I'll go over what u said before and let u know if I need anymore help. Thanks

 

[HelpMeWithPhysics]

A node that is at a constant location.

If you draw a graph y=sin(x) then shift it sideways a bit you are changing its phase. E.g. it becomes y=sin(x+φ), φ being the phase shift.
If the distance from a source to a listener is not a whole number of wavelengths then, at a given instant, the listener is receiving the signal at a different phase from that at which it is being emitted.
If a signal from one source can take two paths to a listener, and the difference in the path lengths is not a whole number of wavelengths then the listener receives the signal at two different phases. This will cause the signal to be partly or wholly cancelled. That is interference. If mostly canceled then destructive interference; if in phase or nearly so then constructive interference.

In the present case you have two loudspeakers, but you can assume they emit in phase, so effectively a single source, but with different path lengths to the listener.

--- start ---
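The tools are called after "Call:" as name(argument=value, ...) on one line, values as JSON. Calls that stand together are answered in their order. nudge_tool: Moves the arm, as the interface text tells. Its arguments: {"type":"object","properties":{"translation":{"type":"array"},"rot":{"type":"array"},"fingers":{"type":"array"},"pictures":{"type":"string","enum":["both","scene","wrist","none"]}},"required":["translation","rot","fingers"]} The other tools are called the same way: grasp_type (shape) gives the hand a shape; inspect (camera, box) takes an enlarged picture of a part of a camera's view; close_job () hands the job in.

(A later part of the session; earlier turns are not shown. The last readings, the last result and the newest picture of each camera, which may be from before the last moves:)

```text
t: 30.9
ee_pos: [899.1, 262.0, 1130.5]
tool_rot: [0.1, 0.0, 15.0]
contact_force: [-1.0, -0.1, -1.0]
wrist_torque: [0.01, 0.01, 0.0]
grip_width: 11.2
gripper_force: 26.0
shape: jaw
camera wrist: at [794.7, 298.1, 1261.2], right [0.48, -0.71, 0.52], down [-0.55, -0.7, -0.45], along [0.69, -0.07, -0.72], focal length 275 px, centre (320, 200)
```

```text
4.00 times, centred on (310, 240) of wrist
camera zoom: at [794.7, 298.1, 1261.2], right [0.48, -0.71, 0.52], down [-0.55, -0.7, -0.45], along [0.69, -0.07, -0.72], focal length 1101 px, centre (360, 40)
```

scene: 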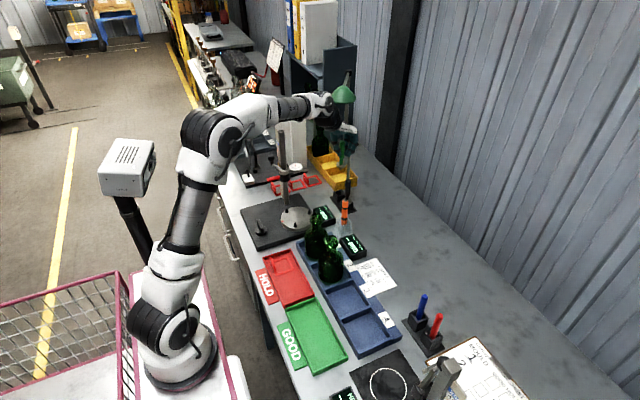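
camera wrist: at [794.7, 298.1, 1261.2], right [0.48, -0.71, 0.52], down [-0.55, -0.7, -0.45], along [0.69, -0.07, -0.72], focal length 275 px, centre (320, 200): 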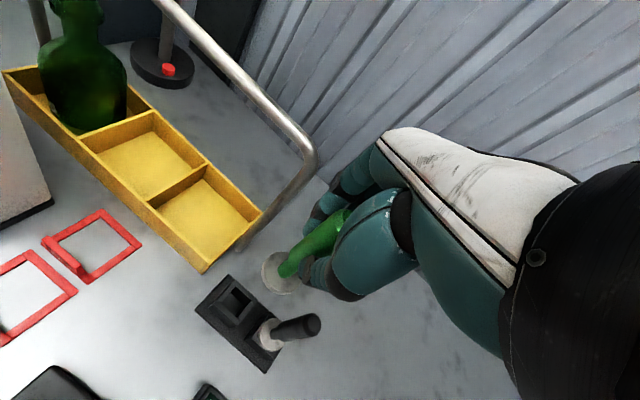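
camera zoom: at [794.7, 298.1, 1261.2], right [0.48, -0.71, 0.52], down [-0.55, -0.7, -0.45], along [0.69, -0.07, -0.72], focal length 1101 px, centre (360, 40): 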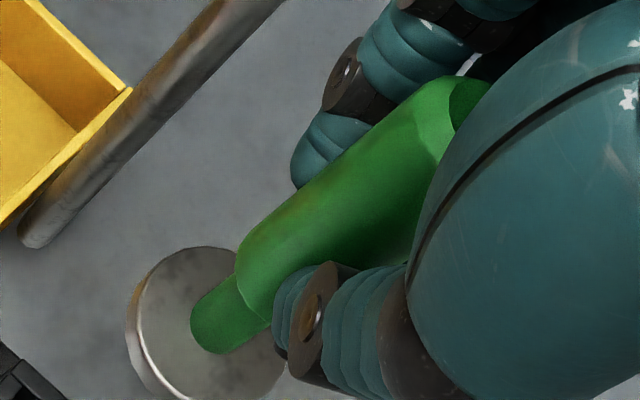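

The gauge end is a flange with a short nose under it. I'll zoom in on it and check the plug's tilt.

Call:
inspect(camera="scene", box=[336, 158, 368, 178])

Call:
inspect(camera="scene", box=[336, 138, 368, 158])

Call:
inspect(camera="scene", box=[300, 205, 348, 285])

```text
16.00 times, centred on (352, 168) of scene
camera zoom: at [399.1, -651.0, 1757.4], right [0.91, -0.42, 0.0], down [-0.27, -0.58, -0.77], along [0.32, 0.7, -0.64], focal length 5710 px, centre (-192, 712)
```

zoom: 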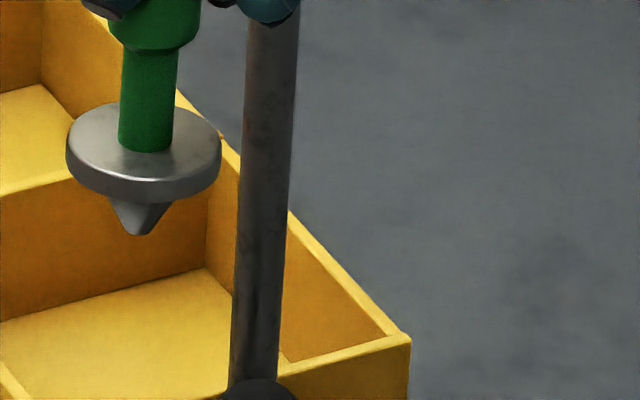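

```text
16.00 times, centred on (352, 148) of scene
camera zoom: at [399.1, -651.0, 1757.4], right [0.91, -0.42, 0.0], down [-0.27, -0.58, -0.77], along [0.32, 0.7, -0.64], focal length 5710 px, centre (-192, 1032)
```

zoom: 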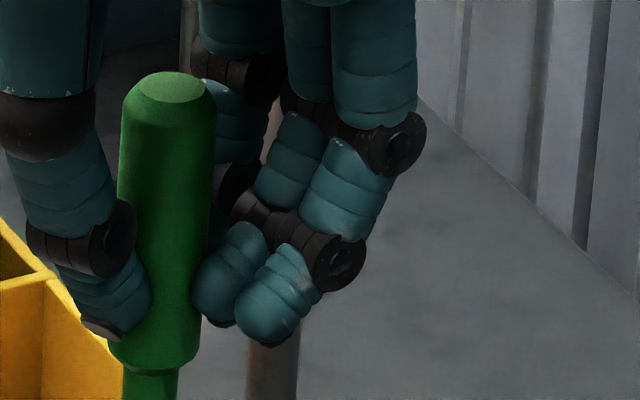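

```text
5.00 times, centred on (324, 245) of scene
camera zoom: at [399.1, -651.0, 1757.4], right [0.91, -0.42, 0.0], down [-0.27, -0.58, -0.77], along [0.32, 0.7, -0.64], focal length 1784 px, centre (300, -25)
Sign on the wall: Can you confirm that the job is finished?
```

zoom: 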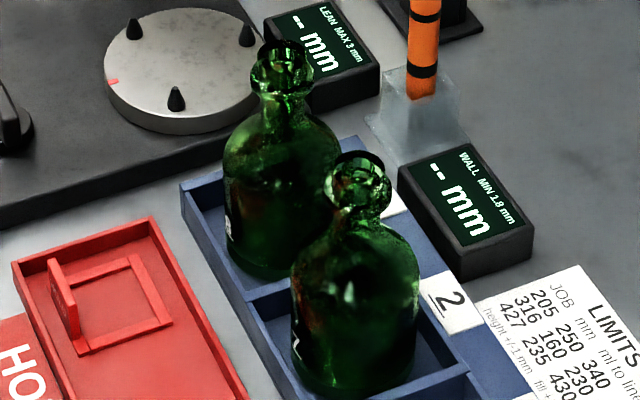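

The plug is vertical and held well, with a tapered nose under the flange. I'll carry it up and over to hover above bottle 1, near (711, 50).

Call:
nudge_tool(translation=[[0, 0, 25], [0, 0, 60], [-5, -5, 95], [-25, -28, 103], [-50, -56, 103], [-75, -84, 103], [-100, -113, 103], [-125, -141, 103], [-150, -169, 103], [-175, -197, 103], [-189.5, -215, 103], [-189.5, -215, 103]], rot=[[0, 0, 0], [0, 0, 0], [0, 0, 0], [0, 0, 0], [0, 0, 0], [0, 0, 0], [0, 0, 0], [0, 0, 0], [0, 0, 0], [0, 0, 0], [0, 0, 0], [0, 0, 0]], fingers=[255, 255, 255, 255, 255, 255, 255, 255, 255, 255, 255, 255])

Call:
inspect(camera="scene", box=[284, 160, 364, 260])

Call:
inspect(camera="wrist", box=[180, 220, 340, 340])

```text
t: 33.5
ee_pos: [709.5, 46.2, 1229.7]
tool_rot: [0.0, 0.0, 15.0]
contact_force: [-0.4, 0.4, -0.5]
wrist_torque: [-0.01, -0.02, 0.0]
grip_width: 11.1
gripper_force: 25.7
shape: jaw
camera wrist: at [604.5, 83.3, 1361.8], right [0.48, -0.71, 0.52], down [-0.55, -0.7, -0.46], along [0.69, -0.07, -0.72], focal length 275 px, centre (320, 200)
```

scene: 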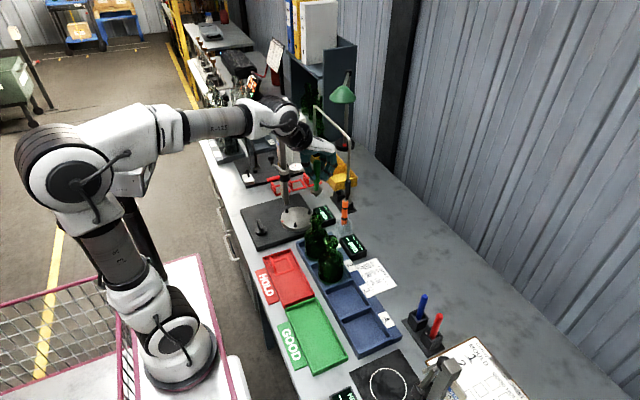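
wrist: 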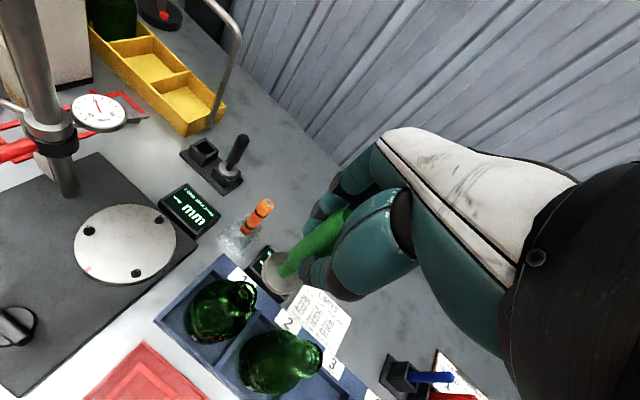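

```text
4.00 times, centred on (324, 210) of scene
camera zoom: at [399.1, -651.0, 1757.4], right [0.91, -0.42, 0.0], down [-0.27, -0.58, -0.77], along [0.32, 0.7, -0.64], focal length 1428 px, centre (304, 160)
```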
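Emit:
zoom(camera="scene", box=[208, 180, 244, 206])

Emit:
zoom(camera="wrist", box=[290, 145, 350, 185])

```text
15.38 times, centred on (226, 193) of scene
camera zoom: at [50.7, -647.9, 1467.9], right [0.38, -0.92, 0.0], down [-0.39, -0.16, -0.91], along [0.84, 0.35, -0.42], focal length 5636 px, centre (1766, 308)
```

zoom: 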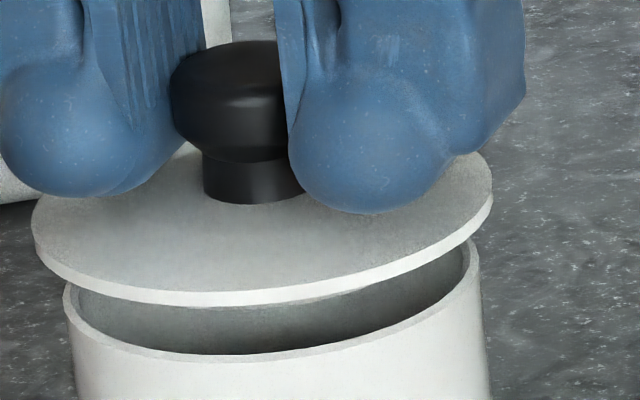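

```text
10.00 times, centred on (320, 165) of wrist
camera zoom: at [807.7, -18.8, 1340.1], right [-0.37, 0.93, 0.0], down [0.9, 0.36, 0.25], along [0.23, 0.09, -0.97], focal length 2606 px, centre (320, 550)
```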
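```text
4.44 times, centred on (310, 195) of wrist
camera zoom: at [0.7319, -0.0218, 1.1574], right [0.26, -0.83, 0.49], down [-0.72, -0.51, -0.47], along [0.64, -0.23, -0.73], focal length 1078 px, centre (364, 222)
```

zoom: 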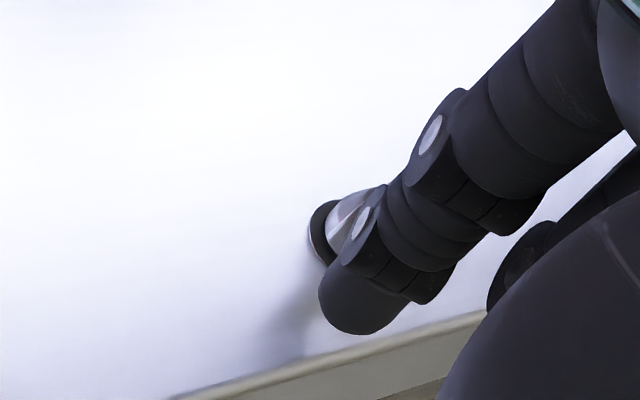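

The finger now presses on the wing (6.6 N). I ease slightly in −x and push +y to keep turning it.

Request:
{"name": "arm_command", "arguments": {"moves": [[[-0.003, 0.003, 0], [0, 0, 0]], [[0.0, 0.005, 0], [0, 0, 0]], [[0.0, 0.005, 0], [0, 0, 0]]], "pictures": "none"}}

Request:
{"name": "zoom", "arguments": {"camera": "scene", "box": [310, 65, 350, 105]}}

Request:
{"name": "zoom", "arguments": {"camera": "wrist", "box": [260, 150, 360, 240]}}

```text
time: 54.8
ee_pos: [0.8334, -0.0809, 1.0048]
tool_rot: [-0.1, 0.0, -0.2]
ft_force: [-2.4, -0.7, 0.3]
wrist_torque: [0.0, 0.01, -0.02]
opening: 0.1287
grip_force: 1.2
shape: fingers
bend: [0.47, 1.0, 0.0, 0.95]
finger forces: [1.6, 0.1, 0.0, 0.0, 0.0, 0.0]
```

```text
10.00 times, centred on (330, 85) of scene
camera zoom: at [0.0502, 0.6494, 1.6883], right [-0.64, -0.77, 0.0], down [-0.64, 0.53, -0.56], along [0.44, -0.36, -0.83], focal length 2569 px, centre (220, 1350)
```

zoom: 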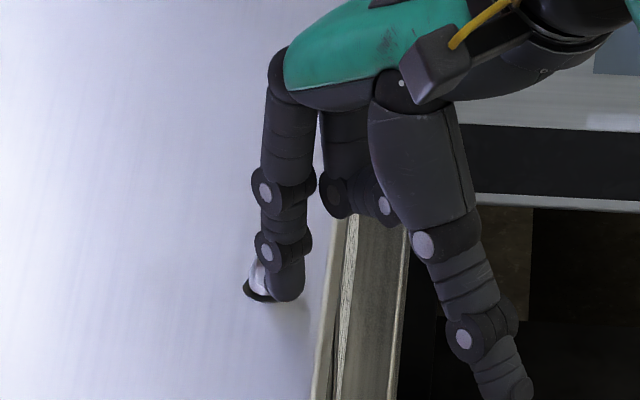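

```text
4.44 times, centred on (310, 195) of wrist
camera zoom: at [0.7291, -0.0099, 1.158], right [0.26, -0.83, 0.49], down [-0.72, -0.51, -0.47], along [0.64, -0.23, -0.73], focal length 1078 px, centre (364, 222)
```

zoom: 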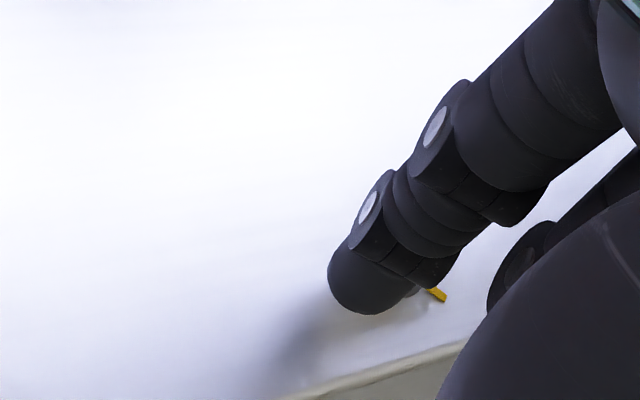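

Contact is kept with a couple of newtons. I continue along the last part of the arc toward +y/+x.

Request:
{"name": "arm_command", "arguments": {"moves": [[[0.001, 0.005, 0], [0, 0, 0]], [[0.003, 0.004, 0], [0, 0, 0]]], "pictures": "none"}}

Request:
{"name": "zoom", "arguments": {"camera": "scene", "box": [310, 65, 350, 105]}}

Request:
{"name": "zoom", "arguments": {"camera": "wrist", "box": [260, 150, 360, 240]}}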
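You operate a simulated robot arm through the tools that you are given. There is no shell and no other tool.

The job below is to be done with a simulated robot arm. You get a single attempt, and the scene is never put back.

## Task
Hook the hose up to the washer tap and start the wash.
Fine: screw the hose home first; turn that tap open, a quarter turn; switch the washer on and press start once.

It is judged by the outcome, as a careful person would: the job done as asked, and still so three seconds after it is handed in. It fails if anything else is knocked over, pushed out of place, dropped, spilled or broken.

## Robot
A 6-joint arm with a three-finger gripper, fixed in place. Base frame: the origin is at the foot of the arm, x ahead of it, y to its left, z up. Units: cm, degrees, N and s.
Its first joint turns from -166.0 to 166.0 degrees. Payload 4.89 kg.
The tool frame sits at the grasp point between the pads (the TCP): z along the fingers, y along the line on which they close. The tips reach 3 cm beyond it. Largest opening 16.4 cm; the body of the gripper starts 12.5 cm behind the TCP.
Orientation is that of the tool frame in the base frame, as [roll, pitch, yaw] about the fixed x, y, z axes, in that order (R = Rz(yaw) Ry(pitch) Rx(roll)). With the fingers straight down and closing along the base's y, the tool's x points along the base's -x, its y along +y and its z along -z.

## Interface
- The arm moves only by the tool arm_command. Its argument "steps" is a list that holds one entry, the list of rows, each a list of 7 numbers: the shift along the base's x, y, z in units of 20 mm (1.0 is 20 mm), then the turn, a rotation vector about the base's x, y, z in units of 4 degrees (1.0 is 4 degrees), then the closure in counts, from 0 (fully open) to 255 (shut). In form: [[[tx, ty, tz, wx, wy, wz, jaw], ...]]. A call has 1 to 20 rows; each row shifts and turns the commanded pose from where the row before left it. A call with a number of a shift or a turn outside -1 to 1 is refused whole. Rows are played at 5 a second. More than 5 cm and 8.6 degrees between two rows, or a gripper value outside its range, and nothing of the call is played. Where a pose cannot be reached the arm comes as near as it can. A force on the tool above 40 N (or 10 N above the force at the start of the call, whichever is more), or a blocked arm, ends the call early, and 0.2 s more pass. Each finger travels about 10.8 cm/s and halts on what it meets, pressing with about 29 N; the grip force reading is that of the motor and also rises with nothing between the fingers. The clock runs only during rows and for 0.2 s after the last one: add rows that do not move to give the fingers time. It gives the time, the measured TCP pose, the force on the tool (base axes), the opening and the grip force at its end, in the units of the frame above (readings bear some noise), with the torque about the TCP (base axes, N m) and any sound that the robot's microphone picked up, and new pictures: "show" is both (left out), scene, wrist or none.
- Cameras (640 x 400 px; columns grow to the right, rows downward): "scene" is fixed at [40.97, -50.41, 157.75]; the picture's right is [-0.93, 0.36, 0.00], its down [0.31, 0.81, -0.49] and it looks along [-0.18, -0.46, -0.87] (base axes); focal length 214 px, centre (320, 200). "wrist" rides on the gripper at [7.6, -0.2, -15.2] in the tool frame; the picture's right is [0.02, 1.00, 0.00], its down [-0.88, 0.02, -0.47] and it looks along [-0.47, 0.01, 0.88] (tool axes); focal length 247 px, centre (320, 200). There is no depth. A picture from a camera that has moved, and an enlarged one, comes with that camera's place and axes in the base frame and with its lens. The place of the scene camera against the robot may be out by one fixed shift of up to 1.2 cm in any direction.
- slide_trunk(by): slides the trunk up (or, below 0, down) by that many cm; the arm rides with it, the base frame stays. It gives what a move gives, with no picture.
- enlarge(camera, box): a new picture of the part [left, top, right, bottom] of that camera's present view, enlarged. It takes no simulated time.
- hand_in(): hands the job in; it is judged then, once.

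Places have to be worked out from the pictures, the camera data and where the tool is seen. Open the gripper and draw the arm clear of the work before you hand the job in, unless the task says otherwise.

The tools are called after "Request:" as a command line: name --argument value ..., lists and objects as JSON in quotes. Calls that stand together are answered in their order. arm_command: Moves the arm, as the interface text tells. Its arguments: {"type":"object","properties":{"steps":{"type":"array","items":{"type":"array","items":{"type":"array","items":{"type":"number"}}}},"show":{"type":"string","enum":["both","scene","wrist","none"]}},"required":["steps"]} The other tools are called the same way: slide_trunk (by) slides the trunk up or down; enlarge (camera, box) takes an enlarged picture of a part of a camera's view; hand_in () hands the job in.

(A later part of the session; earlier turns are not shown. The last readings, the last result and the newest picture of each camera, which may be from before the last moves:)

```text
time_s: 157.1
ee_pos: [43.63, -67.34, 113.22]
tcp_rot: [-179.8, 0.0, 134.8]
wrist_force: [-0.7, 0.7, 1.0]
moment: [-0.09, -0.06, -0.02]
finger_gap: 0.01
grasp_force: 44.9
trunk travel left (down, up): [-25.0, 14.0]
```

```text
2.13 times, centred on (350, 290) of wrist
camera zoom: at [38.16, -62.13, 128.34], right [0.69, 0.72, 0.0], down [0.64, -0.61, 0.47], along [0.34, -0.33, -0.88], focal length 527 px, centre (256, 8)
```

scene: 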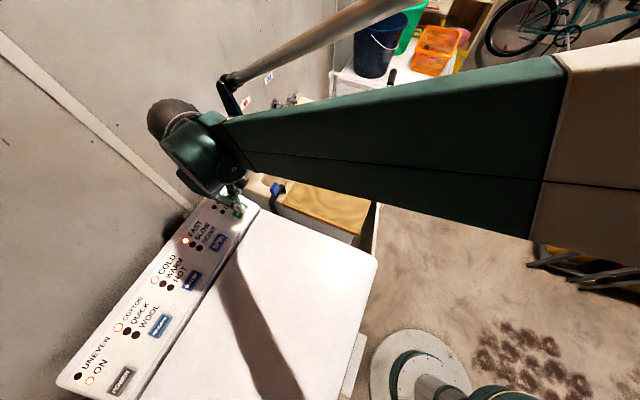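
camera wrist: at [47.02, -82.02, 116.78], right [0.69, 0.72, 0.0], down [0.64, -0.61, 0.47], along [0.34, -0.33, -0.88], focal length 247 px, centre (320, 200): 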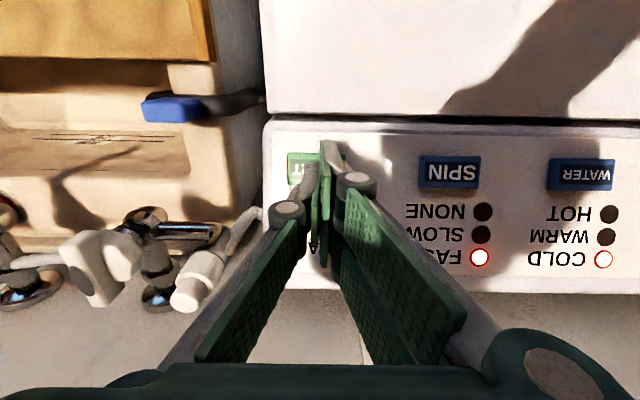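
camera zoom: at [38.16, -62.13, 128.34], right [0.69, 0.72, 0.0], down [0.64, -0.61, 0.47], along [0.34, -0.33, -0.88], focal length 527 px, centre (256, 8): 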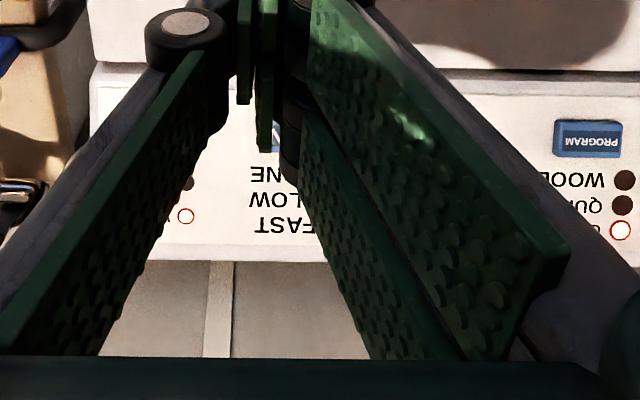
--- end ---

But really this is all stuff you should have been taught if you are being posed this question.

is this it
Length = (Velocity ÷ Frequency) ÷ 2
Wavelength = 2 x length

 

[haruspex]

is this it
Length = (Velocity ÷ Frequency) ÷ 2
Wavelength = 2 x length

No.
Suppose that at some instant the waves generated from one source have displacement (pressure, say) A sin(kx) at any point which is distance x from that source. You can visualise this as waves forming concentric rings around the source, yes?
If the wavelength is λ then points at distances x and x+λ have the same phase at any given instant. (They won't have quite the same displacement since the waves get a bit smaller as we get further from the source.)
So sin(kx)=sin(k(x+λ)), whence kx+2π=k(x+λ), 2π=kλ, k=2π/λ. So we have displacement A sin(2πx/λ) at the point.

Now consider the same point in relation to the other source. If its distance from that source is x', what is the displacement of the wave from this second source at the point? What do the two displacements add up to?